*Given request*
All of the lines below are to be printed again exactly; images are excluded from the output.

*Dataset content*

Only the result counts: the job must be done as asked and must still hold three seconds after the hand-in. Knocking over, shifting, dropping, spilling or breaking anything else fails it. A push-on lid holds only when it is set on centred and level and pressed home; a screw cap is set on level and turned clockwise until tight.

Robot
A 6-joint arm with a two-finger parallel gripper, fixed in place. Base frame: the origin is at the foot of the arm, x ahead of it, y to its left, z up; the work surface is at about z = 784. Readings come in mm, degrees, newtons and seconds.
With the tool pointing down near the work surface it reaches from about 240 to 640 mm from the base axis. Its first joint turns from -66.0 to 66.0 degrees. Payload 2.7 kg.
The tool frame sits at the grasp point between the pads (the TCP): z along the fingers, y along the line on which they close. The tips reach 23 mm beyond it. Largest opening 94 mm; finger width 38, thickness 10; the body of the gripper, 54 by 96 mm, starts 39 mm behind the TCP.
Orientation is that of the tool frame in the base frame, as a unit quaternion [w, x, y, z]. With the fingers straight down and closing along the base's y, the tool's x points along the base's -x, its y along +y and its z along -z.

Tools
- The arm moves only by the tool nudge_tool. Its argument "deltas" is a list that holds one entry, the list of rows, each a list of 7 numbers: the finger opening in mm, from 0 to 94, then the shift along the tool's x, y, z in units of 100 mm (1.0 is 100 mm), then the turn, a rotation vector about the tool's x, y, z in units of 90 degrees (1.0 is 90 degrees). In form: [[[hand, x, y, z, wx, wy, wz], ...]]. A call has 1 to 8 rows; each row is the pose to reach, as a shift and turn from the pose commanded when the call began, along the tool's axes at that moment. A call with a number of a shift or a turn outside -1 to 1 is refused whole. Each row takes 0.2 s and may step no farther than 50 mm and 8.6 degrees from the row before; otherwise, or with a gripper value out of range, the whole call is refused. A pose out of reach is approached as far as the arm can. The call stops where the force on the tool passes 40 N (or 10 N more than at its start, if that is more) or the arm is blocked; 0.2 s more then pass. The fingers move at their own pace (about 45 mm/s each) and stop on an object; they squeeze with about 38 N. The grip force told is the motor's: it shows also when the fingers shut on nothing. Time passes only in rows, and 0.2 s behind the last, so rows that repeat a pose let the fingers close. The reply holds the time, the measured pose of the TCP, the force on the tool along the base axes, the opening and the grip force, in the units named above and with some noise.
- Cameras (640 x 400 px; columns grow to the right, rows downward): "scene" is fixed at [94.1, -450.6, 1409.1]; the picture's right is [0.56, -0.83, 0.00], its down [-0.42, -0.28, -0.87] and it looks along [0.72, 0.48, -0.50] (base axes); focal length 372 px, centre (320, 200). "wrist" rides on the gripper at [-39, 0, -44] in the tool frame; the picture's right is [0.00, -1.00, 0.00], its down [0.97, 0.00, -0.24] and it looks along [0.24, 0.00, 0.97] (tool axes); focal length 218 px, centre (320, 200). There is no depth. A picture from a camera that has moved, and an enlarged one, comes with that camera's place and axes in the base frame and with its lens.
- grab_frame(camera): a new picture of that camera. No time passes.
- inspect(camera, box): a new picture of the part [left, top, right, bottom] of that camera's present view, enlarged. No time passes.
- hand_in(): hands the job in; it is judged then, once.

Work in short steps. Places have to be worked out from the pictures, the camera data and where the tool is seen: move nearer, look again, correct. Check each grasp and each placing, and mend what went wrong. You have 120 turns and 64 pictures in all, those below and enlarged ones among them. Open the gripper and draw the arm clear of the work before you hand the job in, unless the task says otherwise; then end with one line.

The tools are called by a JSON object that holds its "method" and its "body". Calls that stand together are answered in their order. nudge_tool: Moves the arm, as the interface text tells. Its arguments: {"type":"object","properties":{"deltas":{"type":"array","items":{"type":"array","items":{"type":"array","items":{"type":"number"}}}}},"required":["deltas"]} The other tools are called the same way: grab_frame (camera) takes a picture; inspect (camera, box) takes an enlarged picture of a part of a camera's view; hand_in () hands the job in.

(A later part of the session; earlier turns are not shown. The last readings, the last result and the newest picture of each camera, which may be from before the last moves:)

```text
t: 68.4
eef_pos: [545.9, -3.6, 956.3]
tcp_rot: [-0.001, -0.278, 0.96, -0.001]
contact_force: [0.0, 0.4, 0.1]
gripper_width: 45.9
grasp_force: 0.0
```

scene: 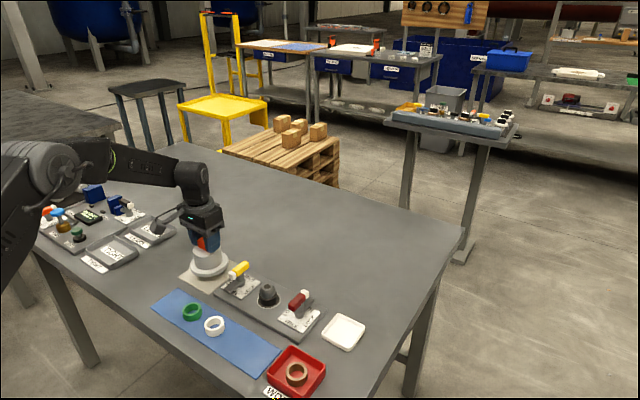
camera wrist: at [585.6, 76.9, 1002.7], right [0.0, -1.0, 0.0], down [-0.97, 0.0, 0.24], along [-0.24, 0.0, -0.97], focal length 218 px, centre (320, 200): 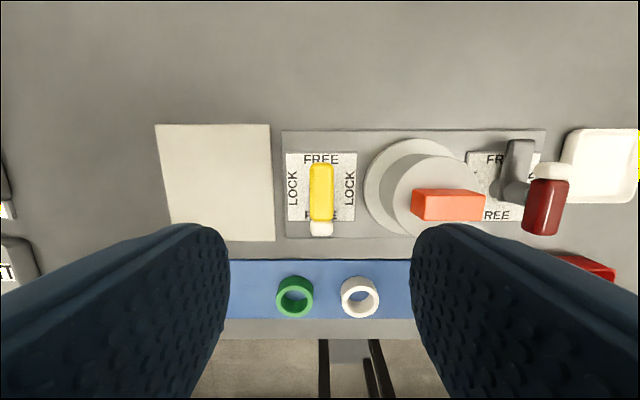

*Reply*
Only the result counts: the job must be done as asked and must still hold three seconds after the hand-in. Knocking over, shifting, dropping, spilling or breaking anything else fails it. A push-on lid holds only when it is set on centred and level and pressed home; a screw cap is set on level and turned clockwise until tight.

Robot
A 6-joint arm with a two-finger parallel gripper, fixed in place. Base frame: the origin is at the foot of the arm, x ahead of it, y to its left, z up; the work surface is at about z = 784. Readings come in mm, degrees, newtons and seconds.
With the tool pointing down near the work surface it reaches from about 240 to 640 mm from the base axis. Its first joint turns from -66.0 to 66.0 degrees. Payload 2.7 kg.
The tool frame sits at the grasp point between the pads (the TCP): z along the fingers, y along the line on which they close. The tips reach 23 mm beyond it. Largest opening 94 mm; finger width 38, thickness 10; the body of the gripper, 54 by 96 mm, starts 39 mm behind the TCP.
Orientation is that of the tool frame in the base frame, as a unit quaternion [w, x, y, z]. With the fingers straight down and closing along the base's y, the tool's x points along the base's -x, its y along +y and its z along -z.

Tools
- The arm moves only by the tool nudge_tool. Its argument "deltas" is a list that holds one entry, the list of rows, each a list of 7 numbers: the finger opening in mm, from 0 to 94, then the shift along the tool's x, y, z in units of 100 mm (1.0 is 100 mm), then the turn, a rotation vector about the tool's x, y, z in units of 90 degrees (1.0 is 90 degrees). In form: [[[hand, x, y, z, wx, wy, wz], ...]]. A call has 1 to 8 rows; each row is the pose to reach, as a shift and turn from the pose commanded when the call began, along the tool's axes at that moment. A call with a number of a shift or a turn outside -1 to 1 is refused whole. Each row takes 0.2 s and may step no farther than 50 mm and 8.6 degrees from the row before; otherwise, or with a gripper value out of range, the whole call is refused. A pose out of reach is approached as far as the arm can. The call stops where the force on the tool passes 40 N (or 10 N more than at its start, if that is more) or the arm is blocked; 0.2 s more then pass. The fingers move at their own pace (about 45 mm/s each) and stop on an object; they squeeze with about 38 N. The grip force told is the motor's: it shows also when the fingers shut on nothing. Time passes only in rows, and 0.2 s behind the last, so rows that repeat a pose let the fingers close. The reply holds the time, the measured pose of the TCP, the force on the tool along the base axes, the opening and the grip force, in the units named above and with some noise.
- Cameras (640 x 400 px; columns grow to the right, rows downward): "scene" is fixed at [94.1, -450.6, 1409.1]; the picture's right is [0.56, -0.83, 0.00], its down [-0.42, -0.28, -0.87] and it looks along [0.72, 0.48, -0.50] (base axes); focal length 372 px, centre (320, 200). "wrist" rides on the gripper at [-39, 0, -44] in the tool frame; the picture's right is [0.00, -1.00, 0.00], its down [0.97, 0.00, -0.24] and it looks along [0.24, 0.00, 0.97] (tool axes); focal length 218 px, centre (320, 200). There is no depth. A picture from a camera that has moved, and an enlarged one, comes with that camera's place and axes in the base frame and with its lens.
- grab_frame(camera): a new picture of that camera. No time passes.
- inspect(camera, box): a new picture of the part [left, top, right, bottom] of that camera's present view, enlarged. No time passes.
- hand_in(): hands the job in; it is judged then, once.

Work in short steps. Places have to be worked out from the pictures, the camera data and where the tool is seen: move nearer, look again, correct. Check each grasp and each placing, and mend what went wrong. You have 120 turns and 64 pictures in all, those below and enlarged ones among them. Open the gripper and draw the arm clear of the work before you hand the job in, unless the task says otherwise; then end with one line.

The tools are called by a JSON object that holds its "method" and its "body". Calls that stand together are answered in their order. nudge_tool: Moves the arm, as the interface text tells. Its arguments: {"type":"object","properties":{"deltas":{"type":"array","items":{"type":"array","items":{"type":"array","items":{"type":"number"}}}}},"required":["deltas"]} The other tools are called the same way: grab_frame (camera) takes a picture; inspect (camera, box) takes an enlarged picture of a part of a camera's view; hand_in () hands the job in.

(A later part of the session; earlier turns are not shown. The last readings, the last result and the newest picture of each camera, which may be from before the last moves:)

```text
t: 68.4
eef_pos: [545.9, -3.6, 956.3]
tcp_rot: [-0.001, -0.278, 0.96, -0.001]
contact_force: [0.0, 0.4, 0.1]
gripper_width: 45.9
grasp_force: 0.0
```

scene: 
camera wrist: at [585.6, 76.9, 1002.7], right [0.0, -1.0, 0.0], down [-0.97, 0.0, 0.24], along [-0.24, 0.0, -0.97], focal length 218 px, centre (320, 200): 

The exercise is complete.